Economics has two branches
1.
Micro economics
2.
Macro economics
Micro economics
Definition
The word micro and macro was first
time use by ranger Frisch.
The word micro means very small or
little part of economics.
Define by
different economist
“Micro economics deal with the
division of total output among the firms” (ackley)
“Micro economics is the study of
actions of individuals” (boulding)
“Micro economics is infact a macroscopic
study of the economy” (Maurice obb)
Precise definition is study of the trees not the forest. For example
individual demand and supply not whole economy’s demand and supply.
Main issues or scope of micro economics
Price theory
Price theory determines the demand
and supply and equilibrium of demand and supply. With the help of price
mechanism, all these are under capitalism is performed. The goal of producer
and consumer is profit maximization and utility maximization.
Theory of
consumer behavior
In theory of consumer behavior, we
study:
1.
Cardinal
approach (utility approach) presented by Marshal
2.
Ordinal
approach (indifference curve) presented by j.r hicks
Production
There are four factor of production:
1.
Land
2.
Labour
3.
Capital
4.
Organization
(entrepreneur)
In
this part, we study the least cost combination and best factor of production.
Theory
of firm behavior
Same
as a consumer, the firm also desires to achieve the equilibrium; this is connected
with the cost minimization (TC) and revenue Maximization (TR).
These
two situations are also identified as firm optimal factor of combination.
There
are two approaches:
Classical
approach= classical marginal productivity theory
Neoclassical
approach= isoquants theory and isocost theory (The meaning of iso is
equal)
Theory
of cost and revenues
We study
different types of cost of production in micro economics with short run and
long run point of view. Moreover, microeconomics also studies different types
of revenues.
Theory
of market structure and behavior
As we know different types of market, namely:
1.
Perfect
combination
2.
Monopoly
3.
Oligoply
4.
Dupoly
5.
Monopolistic
combination
As regards to these conditions, how
firm make decision is analyzed here.
Theory of
national income distribution
The national income of a country is
the outcome of combine effort of factor of production. National income has to
be distributed amongst these factors and for this purpose here are two theories.

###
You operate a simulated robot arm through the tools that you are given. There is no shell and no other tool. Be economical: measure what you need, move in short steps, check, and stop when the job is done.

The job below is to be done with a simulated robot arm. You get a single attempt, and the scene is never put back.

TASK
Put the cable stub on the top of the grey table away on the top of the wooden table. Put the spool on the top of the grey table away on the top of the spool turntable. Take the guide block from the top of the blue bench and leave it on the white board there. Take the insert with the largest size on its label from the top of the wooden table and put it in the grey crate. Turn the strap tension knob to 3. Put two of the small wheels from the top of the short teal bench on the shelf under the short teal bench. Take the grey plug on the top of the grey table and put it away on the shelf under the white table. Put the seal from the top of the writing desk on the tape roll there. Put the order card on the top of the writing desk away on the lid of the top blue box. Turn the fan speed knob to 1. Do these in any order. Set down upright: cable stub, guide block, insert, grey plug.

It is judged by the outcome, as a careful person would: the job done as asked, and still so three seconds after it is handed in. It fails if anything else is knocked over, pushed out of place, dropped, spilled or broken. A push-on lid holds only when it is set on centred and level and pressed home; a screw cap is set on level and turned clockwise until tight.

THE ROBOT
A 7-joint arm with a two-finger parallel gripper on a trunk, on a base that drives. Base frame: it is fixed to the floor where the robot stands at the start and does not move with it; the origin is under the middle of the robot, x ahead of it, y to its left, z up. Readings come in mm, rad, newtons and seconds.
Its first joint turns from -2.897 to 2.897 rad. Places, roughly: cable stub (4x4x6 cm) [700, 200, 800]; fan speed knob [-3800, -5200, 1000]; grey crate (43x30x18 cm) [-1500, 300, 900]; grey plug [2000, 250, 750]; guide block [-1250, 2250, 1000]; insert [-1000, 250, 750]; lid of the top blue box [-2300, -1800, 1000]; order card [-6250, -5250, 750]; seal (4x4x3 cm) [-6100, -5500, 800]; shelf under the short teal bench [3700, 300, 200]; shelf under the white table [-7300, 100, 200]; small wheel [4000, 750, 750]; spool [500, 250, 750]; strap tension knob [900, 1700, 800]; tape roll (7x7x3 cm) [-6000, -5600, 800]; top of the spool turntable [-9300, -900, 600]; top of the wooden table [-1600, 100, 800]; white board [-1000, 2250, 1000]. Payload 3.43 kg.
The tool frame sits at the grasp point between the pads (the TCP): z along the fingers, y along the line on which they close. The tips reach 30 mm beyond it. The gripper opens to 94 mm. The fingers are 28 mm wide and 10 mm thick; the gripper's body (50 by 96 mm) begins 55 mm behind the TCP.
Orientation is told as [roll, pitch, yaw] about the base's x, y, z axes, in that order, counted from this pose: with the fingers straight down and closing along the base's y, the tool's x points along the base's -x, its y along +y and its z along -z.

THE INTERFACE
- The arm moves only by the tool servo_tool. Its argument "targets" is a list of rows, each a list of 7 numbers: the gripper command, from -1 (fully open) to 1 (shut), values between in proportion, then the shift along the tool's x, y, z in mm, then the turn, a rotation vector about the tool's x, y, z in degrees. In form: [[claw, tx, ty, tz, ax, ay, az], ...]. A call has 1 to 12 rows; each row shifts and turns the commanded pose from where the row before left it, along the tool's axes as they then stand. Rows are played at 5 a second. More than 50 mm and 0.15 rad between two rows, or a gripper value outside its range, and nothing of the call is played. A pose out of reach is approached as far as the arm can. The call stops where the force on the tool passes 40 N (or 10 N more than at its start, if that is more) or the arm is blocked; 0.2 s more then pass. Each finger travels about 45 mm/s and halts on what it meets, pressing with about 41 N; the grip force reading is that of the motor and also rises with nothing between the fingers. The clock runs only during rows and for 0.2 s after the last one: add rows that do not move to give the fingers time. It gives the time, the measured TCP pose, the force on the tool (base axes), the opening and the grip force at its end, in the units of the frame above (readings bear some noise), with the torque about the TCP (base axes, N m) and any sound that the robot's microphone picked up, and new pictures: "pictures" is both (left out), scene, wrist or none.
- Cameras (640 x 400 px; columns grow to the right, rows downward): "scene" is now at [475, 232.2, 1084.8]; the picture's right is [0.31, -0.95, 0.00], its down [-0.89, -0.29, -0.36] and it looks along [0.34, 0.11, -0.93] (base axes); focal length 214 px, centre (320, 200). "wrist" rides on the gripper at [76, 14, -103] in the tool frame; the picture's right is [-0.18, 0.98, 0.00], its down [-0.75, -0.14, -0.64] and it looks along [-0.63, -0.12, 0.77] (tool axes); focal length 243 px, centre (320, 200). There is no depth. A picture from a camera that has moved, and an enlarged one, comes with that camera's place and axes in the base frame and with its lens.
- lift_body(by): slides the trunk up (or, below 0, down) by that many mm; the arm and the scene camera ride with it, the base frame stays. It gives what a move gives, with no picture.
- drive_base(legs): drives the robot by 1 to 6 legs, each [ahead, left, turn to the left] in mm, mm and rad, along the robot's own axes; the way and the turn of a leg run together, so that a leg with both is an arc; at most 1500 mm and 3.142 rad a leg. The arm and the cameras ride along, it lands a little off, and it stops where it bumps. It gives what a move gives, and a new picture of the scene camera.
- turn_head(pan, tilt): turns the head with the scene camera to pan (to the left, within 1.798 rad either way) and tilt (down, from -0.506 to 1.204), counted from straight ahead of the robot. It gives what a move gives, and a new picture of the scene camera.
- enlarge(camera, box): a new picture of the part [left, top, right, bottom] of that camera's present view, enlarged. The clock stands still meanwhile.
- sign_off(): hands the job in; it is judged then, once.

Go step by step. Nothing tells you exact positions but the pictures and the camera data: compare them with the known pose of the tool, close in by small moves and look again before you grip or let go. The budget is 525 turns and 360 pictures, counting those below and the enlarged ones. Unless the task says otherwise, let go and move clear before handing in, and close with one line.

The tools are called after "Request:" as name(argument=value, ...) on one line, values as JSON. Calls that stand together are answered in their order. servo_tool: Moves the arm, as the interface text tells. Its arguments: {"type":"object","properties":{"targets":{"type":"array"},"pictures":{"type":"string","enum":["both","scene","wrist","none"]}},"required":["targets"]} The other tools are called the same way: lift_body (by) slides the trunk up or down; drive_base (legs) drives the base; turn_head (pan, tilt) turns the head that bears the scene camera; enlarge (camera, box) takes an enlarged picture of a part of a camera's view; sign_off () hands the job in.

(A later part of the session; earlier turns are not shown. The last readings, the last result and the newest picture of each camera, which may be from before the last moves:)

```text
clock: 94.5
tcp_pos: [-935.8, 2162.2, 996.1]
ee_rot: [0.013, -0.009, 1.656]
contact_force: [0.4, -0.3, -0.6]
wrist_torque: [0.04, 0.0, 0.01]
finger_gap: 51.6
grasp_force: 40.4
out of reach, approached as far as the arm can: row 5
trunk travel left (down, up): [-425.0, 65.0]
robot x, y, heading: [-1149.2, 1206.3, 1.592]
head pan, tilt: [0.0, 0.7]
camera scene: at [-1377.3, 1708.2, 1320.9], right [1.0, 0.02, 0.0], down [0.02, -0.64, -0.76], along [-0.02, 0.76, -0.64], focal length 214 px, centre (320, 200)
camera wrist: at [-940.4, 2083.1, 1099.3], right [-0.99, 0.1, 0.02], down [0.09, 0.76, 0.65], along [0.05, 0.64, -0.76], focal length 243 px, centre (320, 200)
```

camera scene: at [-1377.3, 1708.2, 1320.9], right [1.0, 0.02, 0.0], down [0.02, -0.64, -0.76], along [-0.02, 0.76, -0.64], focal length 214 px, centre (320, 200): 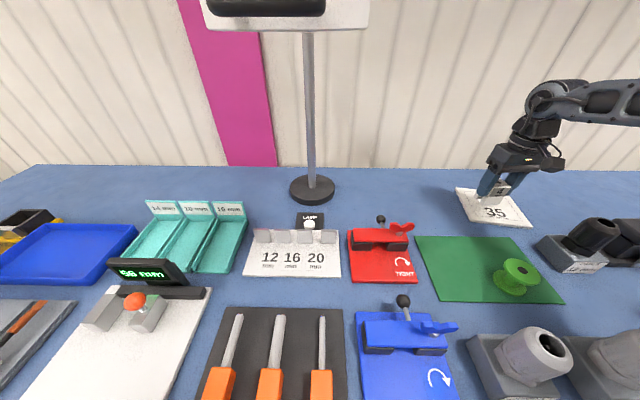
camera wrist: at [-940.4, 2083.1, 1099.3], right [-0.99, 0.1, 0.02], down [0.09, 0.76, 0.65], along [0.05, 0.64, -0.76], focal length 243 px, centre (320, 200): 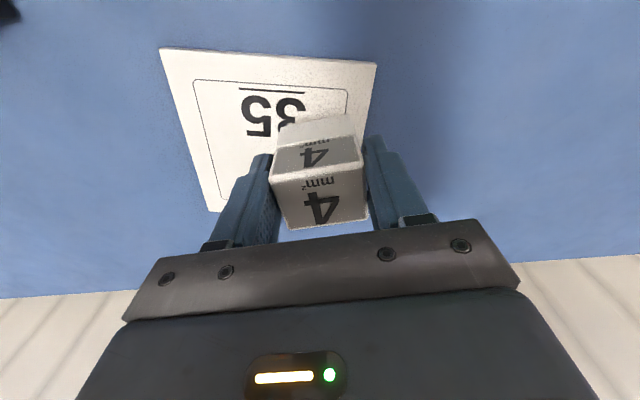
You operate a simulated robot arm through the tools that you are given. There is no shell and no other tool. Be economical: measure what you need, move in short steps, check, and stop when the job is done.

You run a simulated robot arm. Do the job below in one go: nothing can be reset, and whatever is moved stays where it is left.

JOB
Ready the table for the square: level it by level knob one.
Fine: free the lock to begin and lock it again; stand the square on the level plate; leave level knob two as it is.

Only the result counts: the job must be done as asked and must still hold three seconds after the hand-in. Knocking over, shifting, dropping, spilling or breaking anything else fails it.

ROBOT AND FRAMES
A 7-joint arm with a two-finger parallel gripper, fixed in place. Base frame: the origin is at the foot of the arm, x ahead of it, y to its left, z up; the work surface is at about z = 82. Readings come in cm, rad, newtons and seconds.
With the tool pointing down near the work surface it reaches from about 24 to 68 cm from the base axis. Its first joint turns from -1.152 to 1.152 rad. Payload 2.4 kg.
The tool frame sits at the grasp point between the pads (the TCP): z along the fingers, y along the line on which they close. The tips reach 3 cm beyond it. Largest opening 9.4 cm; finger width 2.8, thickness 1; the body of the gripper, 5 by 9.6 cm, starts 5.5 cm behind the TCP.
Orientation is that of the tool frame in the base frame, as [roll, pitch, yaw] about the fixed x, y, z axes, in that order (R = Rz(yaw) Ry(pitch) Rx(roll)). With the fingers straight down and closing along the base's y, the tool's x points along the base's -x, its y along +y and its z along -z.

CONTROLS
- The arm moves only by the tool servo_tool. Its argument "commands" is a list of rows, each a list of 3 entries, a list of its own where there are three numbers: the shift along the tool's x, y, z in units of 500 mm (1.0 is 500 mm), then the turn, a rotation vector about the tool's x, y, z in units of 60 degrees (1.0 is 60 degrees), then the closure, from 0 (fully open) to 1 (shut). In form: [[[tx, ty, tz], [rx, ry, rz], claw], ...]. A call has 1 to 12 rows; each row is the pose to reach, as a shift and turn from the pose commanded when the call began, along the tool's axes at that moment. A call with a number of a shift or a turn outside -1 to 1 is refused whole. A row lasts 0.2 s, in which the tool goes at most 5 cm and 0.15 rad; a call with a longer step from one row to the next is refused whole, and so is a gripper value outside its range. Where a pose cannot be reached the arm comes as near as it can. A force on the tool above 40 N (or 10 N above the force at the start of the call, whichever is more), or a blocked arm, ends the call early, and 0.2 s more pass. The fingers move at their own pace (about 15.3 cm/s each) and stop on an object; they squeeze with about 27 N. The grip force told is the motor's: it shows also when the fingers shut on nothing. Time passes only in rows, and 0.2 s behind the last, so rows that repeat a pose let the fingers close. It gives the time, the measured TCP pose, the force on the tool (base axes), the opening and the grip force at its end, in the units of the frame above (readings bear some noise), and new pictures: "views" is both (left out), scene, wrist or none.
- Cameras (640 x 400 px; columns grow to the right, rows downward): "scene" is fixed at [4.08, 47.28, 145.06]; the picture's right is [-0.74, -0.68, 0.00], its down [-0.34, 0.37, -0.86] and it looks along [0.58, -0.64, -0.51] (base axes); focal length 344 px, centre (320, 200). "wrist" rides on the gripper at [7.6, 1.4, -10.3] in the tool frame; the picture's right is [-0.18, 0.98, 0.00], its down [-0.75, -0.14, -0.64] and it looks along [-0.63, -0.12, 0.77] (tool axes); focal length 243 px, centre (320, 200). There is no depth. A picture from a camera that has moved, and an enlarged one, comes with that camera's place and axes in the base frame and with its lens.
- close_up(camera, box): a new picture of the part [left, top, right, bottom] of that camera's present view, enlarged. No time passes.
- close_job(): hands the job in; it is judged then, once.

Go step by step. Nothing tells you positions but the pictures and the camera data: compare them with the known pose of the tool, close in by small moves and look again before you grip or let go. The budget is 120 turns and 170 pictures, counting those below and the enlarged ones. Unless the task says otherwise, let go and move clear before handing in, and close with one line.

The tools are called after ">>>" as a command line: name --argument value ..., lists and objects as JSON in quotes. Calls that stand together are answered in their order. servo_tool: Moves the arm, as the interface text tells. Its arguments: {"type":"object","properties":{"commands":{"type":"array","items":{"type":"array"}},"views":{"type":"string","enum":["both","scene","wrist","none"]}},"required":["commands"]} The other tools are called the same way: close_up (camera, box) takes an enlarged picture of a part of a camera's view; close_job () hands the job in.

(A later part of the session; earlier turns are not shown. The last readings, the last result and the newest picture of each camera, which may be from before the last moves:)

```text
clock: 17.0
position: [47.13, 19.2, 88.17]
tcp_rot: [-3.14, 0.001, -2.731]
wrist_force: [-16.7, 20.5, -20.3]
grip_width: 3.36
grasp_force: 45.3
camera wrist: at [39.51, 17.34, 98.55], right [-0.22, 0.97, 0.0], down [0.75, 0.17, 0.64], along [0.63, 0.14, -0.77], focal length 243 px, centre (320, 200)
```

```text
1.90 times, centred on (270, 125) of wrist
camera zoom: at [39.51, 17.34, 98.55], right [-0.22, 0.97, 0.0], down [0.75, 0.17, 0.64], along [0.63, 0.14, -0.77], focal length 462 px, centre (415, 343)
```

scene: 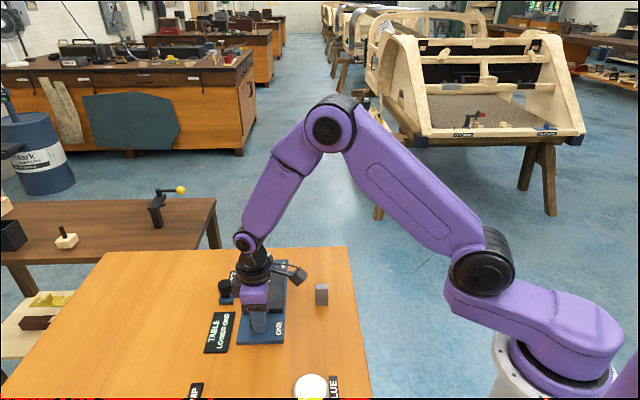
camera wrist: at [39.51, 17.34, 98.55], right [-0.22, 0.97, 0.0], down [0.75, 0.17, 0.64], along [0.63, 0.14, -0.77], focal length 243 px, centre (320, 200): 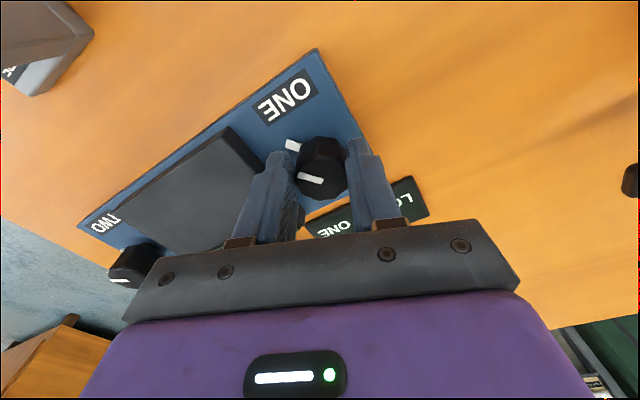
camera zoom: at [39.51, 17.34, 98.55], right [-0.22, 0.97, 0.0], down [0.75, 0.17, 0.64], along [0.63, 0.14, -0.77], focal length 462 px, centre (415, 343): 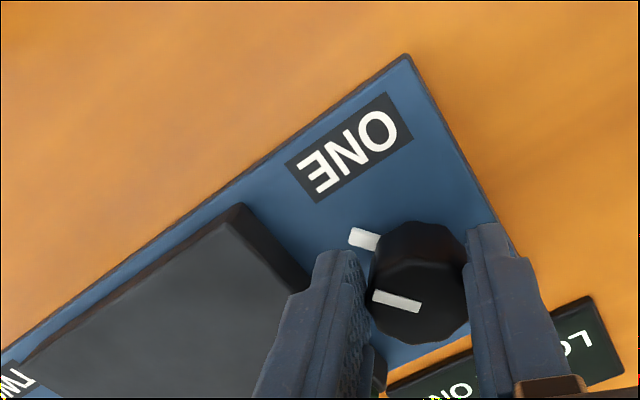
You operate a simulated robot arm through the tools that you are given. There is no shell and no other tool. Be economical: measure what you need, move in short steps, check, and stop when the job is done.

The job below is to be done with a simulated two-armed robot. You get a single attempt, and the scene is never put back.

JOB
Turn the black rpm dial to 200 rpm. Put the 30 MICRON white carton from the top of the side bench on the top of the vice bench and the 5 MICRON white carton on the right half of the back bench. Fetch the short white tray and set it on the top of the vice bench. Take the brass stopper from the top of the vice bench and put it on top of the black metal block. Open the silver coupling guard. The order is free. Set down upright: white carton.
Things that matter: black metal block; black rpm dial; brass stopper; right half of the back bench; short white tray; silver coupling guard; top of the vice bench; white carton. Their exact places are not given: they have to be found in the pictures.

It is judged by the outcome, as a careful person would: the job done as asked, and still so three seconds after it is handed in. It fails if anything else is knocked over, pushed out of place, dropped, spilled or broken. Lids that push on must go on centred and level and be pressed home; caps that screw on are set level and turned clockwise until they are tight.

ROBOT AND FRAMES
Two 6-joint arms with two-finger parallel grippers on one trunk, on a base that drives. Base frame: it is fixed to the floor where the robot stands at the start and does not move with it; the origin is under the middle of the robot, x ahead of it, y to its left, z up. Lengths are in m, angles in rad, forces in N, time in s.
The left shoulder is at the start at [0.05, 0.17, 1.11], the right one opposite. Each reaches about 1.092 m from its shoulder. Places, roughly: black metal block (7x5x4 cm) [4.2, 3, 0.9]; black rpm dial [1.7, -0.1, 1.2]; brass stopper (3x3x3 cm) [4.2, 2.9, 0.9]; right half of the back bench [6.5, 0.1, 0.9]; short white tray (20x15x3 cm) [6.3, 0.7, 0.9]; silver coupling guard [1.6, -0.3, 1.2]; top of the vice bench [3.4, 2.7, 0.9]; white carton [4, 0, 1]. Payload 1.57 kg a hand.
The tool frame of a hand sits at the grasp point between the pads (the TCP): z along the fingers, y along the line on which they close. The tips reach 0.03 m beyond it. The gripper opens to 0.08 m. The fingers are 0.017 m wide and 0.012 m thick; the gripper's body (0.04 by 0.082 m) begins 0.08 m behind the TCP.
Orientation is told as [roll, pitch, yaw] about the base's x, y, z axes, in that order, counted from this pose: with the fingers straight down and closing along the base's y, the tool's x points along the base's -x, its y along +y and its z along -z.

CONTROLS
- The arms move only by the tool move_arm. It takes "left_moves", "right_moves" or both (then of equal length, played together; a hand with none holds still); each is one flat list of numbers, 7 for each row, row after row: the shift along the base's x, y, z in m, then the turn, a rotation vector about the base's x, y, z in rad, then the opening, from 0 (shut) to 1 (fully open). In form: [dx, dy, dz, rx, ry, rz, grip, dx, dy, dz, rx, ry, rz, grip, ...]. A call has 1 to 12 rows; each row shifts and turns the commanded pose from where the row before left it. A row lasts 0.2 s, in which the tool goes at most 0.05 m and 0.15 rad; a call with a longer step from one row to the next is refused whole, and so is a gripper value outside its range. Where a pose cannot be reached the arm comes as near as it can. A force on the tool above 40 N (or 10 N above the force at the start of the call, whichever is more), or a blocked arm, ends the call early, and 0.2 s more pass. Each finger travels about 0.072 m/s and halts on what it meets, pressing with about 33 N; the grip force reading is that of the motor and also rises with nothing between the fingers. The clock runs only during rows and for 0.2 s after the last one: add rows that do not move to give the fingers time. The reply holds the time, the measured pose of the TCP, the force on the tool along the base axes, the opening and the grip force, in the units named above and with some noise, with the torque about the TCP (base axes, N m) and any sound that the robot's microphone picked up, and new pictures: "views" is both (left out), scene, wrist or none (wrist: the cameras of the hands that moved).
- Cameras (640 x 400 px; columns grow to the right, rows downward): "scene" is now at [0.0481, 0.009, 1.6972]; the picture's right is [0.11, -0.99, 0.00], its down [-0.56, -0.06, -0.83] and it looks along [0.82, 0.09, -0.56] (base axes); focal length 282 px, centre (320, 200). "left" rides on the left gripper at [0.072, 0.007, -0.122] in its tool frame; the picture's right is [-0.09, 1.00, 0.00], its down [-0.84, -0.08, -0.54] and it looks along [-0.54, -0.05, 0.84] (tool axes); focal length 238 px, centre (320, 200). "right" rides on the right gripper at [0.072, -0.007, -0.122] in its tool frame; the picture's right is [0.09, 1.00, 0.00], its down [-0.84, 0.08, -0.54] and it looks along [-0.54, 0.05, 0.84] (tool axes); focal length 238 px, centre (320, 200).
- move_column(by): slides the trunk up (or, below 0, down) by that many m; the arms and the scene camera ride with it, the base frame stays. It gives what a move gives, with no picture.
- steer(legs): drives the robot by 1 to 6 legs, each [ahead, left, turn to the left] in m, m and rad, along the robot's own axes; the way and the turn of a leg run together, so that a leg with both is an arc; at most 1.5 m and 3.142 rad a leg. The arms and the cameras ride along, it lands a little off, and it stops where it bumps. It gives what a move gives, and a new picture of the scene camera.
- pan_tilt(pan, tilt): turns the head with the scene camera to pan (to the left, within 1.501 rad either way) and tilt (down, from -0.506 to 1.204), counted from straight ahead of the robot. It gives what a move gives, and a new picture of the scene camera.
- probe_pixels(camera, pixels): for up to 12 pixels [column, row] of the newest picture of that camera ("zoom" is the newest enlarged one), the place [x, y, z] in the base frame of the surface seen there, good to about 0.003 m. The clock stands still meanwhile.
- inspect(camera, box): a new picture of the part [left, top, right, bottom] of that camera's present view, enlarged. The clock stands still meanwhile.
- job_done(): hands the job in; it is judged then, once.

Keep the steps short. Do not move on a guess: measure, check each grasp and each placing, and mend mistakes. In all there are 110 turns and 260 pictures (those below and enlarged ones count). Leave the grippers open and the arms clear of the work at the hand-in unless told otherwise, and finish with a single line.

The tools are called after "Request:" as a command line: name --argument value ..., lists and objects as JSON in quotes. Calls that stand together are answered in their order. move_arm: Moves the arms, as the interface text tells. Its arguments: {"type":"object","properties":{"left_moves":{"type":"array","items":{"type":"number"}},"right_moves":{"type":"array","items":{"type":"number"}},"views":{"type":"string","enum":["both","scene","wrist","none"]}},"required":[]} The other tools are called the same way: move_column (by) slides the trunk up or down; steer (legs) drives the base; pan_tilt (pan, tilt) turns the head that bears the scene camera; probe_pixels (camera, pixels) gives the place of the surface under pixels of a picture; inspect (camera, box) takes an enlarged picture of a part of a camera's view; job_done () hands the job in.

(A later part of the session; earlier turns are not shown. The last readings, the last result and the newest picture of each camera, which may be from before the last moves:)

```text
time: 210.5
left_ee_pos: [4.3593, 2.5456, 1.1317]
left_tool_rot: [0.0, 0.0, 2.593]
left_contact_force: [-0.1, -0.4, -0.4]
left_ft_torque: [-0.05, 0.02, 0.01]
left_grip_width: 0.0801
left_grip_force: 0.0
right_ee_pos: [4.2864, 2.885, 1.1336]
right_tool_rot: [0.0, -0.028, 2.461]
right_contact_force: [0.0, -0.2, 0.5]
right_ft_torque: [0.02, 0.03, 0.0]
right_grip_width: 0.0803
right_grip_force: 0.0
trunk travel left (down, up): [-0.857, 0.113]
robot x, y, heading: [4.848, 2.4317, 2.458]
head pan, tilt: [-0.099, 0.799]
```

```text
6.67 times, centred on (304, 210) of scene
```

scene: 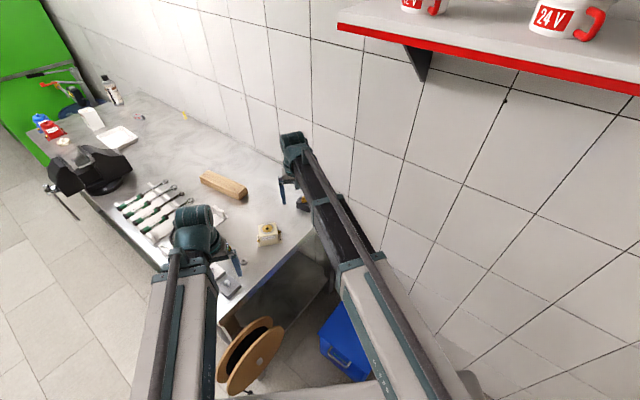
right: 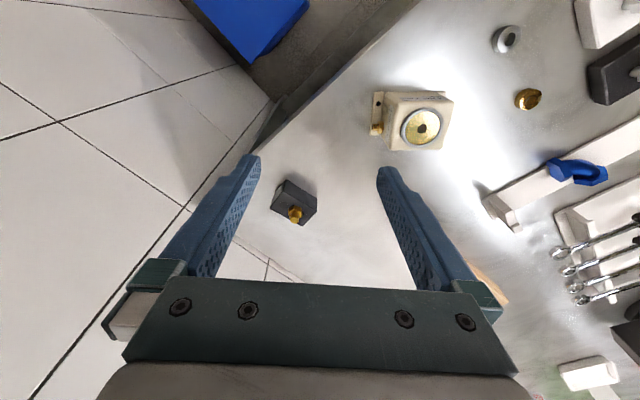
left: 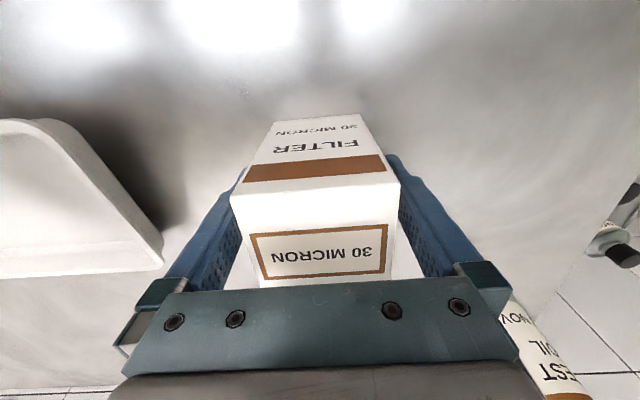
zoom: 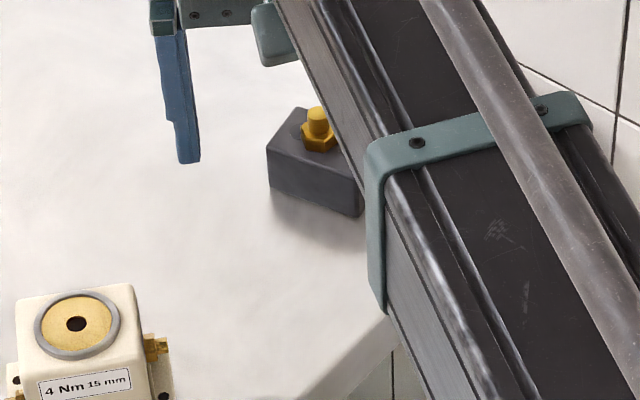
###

First one is classical theory and second one is neoclassical theory.
Income of these factors as:
Land= rent
Labour= wages
Capital= interest
Organization= profit
Importance of Micro Economics
Micro economics is a significant
method of economic investigation. Micro economics has both practical and theoretical
significance.
To understand how’s
the economy work
Micro economics play a significant part to understanding the functioning
of a free enterprise economy. In this economy, there is no agency to coordinate
and plan the functioning of the economic system. These decisions are like how
to produce, what to produce and for whom to produce, how to distribute and what
to consume are taken by the consumers and producers without any external force.
So
the micro economics helps us to understand the working efficiency of the
economy.
Economic policies formulation
With the help of micro economics,
the state formulate correct price polices and estimate them in suitable
perspective. The analytical tools for evaluating the economic policies of the
government are provided by micro economics. Market mechanism or price is the instrument
which helps us in this respect.
Efficient use
of Resources
Resources has employed efficiently with the help of micro
economics. The modern governments faced the problem of efficient allocation of
the resources among competing ends. Thus, micro economics helps in using of
efficient resources and growth achievement with stability.
Guidance provide for business executive
Guidance provides for business executive by micro economics, in the
attainment of maximum level of productivity through employing the given
resources. A business executive is able to identify the consumer demand and determine
the costs of product with the study of micro economics.
Problems of Taxation
The problem of taxation is also studying with the help of micro
economics. Welfare implication of a tax is explained by micro economics. It is
also studies the distribution of incidence of a product between seller and
consumer.
Useful in international trade
Micro economics study is very helpful in the field of international
trade. Micro economics is used to explain the gains from international trade,
balance of payment dis-equilibrium and the foreign exchange rate determination.
The basis for forecasting:
Basis for forecasting in future is provides by micro economic. It does
not mean that it will allow us to predict the future. Rather it will allow the
possessor to make conditional forecasting.
Uses of model and its construction
The study of micro economics enables us to construct and uses
simple models for the understanding of actul economic phenomena. As regard to
see how prices are established and how resources are allocated to different
uses.
Limitations of Micro Economics
Micro economics study is not free
from certain restrictions, regardless of its uses.
Unrealistic method
of economic study
The study
of micro economics is an unrealistic method of economic analysis. The reason is
based on unrealistic assumption of full employment.
Assumption of
laissez-fair
The micro economic analyses based on
the assumption of unrealistic laissez-fair. This assumption had ended at the
time of great depression of the 1930’s.
Study of parts
Micro economics neglects the study
of whole economy; it is just concerned with the study of parts.
Misleading in analysis
The study of micro economics is not just sufficient but also
misleading in analyzing a number of economic problems.